• _PASSAGE_
Over the spring of 1779, the southern colonies were struggling to mount a defense against the British operating out of Savannah. The British had hoped to enlist a Tory army made up of loyalists in the southern colonies. Their efforts to date had proven disappointing. While the British had the advantage in the south, leaders knew that even if they took key cities like Savannah and Charleston, they could not maintain control over these colonies unless large numbers of loyalists backed them up. The British simply could not afford to keep large standing armies of regulars all over North America. It was simply too expensive.
In their search for allies, the British also focused on Indian tribes. Native tribes had long-running disputes with colonies that seemed to have an insatiable hunger for more and more western lands. British agents appealed to those tribes, arguing that the King had proclaimed western lands off limits to new settlements, but that the Americans were ignoring that proclamation. The only way for tribes to protect their land was to back the King in this rebellion.
Over past episodes I’ve talked about the Mohawk and other tribes in New York and Canada who backed the British. I’ve also discussed some of the Delaware, Mingo, Shawnee, and other mid-Atlantic tribes doing the same. Those cases led to mixed results. Usually, after a few massacres, the patriots sent out larger forces to crush and dispel the loyalist tribes and remove them as a threat to the region.
This week, we are going to look at the Cherokee who, at this time, lived in the areas to the west of Virginia, the Carolinas, and Georgia. I’ve already talked about two other Cherokee uprisings in the podcast. One occurred in 1760, near the end of the French and Indian War. That led to the destruction of a bunch of Cherokee villages and a treaty where the Cherokee were forced to cede much of their lands to North Carolina (see, Episode 15).
In the summer of 1776, the Cherokee rose up again at the instigation of British agents. The agents assured the Cherokee that, without British support, the colonists would be easier to defeat and they could recapture some of their tribal lands. The patriot governments, however, were able to lay waste to Cherokee lands. The Cherokee were forced to sign the Treaties of Long Island of Holston and Dewitt’s Corner, where they ceded millions more acres of territory to Virginia and the Carolinas (see, Episode 102).

• _WORK REQUIRED_
Extract from the passage the words running from "Over past episodes" to "to the region.".

• _DATASET ROWS_
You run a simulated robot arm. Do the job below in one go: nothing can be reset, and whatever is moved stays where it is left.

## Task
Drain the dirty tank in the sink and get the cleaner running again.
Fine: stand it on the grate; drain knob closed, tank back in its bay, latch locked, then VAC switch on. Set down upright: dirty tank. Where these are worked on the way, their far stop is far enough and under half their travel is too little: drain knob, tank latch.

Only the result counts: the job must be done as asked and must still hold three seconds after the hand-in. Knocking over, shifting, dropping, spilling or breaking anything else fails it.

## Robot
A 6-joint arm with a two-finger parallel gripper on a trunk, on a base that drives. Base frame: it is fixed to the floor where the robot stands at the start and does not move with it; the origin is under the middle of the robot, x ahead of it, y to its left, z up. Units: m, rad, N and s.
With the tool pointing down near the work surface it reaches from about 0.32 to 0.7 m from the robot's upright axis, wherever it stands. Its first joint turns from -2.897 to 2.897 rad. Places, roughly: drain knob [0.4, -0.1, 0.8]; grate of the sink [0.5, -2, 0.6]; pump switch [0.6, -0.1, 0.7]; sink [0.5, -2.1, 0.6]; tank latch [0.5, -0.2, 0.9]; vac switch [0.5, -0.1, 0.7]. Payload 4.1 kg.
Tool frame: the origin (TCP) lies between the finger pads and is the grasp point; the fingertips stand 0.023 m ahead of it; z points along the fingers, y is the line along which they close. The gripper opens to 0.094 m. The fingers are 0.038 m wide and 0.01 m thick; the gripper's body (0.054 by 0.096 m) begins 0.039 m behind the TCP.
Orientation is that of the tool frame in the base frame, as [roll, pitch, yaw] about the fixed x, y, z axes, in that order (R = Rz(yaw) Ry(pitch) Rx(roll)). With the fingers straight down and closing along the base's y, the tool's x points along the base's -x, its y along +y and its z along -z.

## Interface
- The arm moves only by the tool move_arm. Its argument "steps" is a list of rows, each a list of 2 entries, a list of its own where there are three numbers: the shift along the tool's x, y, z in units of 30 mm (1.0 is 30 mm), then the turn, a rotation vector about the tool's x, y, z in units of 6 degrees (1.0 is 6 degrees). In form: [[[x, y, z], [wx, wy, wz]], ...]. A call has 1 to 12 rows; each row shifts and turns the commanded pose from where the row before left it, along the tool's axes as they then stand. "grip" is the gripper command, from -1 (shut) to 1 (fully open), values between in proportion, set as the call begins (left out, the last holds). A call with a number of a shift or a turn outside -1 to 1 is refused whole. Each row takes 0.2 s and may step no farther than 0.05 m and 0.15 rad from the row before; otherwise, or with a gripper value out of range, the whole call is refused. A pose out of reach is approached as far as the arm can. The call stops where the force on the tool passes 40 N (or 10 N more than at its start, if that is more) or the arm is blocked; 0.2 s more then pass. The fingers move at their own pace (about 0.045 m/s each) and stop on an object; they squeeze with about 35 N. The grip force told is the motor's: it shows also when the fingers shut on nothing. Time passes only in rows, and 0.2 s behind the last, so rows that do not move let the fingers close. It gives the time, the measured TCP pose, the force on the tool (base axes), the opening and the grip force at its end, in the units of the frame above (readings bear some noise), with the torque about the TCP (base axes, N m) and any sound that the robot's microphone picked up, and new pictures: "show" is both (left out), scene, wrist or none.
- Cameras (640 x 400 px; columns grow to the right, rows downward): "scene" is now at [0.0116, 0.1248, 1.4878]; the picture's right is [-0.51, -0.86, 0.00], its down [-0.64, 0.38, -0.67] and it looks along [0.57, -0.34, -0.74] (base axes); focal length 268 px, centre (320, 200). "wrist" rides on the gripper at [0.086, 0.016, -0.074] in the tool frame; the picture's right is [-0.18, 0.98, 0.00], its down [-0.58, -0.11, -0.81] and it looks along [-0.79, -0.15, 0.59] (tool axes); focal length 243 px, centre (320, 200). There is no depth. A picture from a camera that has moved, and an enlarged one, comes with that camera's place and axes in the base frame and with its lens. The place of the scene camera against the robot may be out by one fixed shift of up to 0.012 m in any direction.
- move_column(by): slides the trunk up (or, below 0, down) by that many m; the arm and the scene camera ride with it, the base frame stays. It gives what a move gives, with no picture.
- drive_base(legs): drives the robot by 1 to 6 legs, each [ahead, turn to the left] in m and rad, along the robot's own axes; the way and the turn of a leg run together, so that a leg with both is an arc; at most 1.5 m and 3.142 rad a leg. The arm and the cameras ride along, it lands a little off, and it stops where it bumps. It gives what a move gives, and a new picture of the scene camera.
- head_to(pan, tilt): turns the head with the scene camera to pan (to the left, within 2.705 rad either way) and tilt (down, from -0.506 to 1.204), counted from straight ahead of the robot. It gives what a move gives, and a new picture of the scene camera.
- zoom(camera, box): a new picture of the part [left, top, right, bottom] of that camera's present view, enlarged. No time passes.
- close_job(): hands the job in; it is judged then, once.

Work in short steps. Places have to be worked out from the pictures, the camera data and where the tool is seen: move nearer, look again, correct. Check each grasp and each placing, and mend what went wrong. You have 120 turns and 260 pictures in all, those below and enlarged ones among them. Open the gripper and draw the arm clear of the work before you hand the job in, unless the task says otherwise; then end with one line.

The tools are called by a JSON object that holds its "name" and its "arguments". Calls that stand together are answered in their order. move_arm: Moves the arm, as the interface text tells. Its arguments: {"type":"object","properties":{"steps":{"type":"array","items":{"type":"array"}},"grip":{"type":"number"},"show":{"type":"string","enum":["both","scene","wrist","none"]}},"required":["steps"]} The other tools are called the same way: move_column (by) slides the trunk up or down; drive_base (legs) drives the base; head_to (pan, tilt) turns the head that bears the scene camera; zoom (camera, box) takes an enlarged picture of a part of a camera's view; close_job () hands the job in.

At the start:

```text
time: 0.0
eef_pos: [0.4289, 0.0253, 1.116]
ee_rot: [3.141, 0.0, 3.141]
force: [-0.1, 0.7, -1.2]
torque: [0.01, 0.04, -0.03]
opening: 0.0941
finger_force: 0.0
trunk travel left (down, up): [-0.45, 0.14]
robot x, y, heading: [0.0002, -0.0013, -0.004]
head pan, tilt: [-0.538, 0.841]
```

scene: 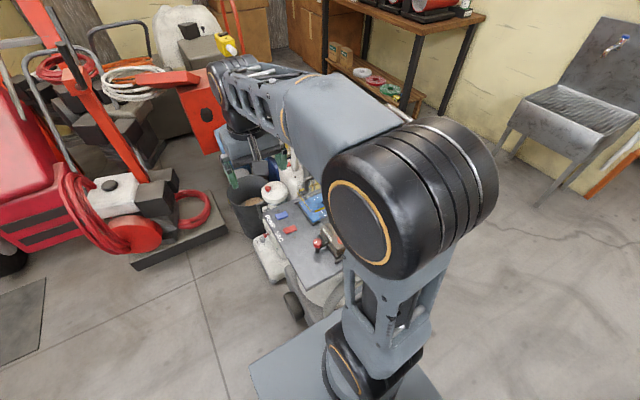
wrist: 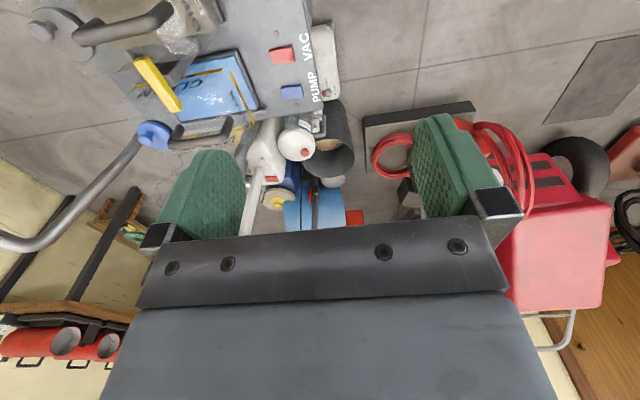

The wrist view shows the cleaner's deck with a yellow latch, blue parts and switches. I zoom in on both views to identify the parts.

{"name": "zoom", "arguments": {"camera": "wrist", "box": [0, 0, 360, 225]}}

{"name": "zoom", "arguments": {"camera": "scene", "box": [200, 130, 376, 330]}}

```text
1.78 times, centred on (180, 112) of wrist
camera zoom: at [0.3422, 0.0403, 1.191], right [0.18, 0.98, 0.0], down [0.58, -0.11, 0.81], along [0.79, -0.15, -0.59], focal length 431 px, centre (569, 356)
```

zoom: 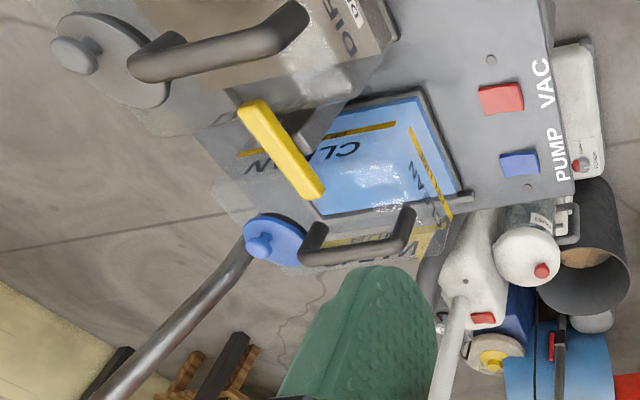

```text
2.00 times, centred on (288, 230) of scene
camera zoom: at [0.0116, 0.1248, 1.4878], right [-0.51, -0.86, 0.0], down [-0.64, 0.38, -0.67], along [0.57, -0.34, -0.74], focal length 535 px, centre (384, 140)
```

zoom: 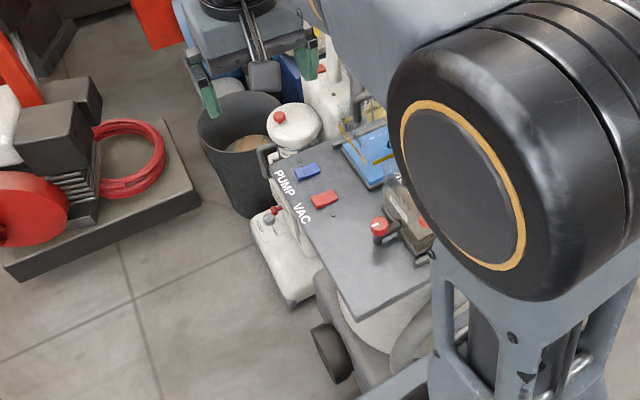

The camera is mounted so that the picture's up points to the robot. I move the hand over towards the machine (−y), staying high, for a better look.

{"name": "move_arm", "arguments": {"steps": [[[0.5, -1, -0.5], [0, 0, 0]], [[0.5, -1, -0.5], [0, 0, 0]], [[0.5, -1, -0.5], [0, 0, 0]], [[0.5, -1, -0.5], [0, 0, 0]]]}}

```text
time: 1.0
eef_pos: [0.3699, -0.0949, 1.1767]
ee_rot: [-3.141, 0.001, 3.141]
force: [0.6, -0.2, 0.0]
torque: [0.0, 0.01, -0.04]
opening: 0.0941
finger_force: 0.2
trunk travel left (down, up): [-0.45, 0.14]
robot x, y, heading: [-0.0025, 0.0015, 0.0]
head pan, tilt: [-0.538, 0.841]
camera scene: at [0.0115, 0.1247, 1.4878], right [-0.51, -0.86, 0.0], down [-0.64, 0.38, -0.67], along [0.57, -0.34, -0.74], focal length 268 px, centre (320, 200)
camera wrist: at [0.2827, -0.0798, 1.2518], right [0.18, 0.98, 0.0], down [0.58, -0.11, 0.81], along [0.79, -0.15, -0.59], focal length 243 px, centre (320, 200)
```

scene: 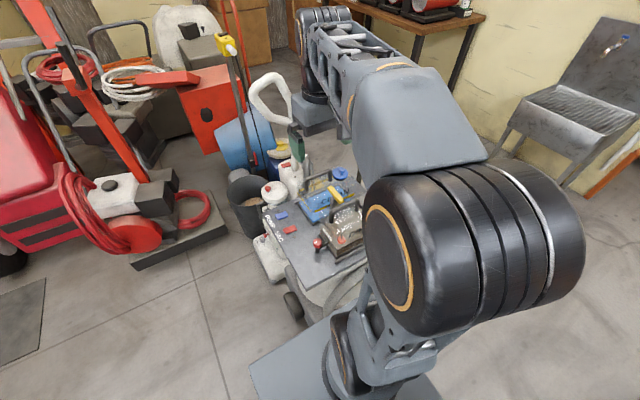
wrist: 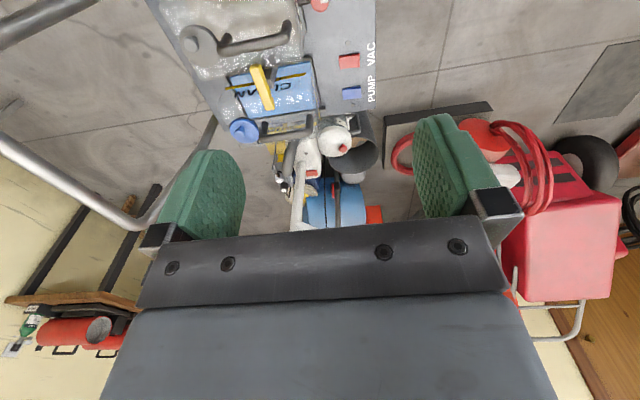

==

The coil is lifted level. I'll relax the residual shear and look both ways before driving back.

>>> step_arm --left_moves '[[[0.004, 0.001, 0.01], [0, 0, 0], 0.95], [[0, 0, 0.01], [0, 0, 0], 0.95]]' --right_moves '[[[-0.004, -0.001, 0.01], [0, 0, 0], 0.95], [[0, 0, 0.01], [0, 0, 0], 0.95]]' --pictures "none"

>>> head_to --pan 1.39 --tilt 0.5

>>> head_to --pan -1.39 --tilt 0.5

--

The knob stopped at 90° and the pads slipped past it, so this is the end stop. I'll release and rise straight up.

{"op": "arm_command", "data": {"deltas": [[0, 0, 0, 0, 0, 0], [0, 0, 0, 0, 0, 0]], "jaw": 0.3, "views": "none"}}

• _TASK ANSWER_
Over past episodes I’ve talked about the Mohawk and other tribes in New York and Canada who backed the British. I’ve also discussed some of the Delaware, Mingo, Shawnee, and other mid-Atlantic tribes doing the same. Those cases led to mixed results. Usually, after a few massacres, the patriots sent out larger forces to crush and dispel the loyalist tribes and remove them as a threat to the region.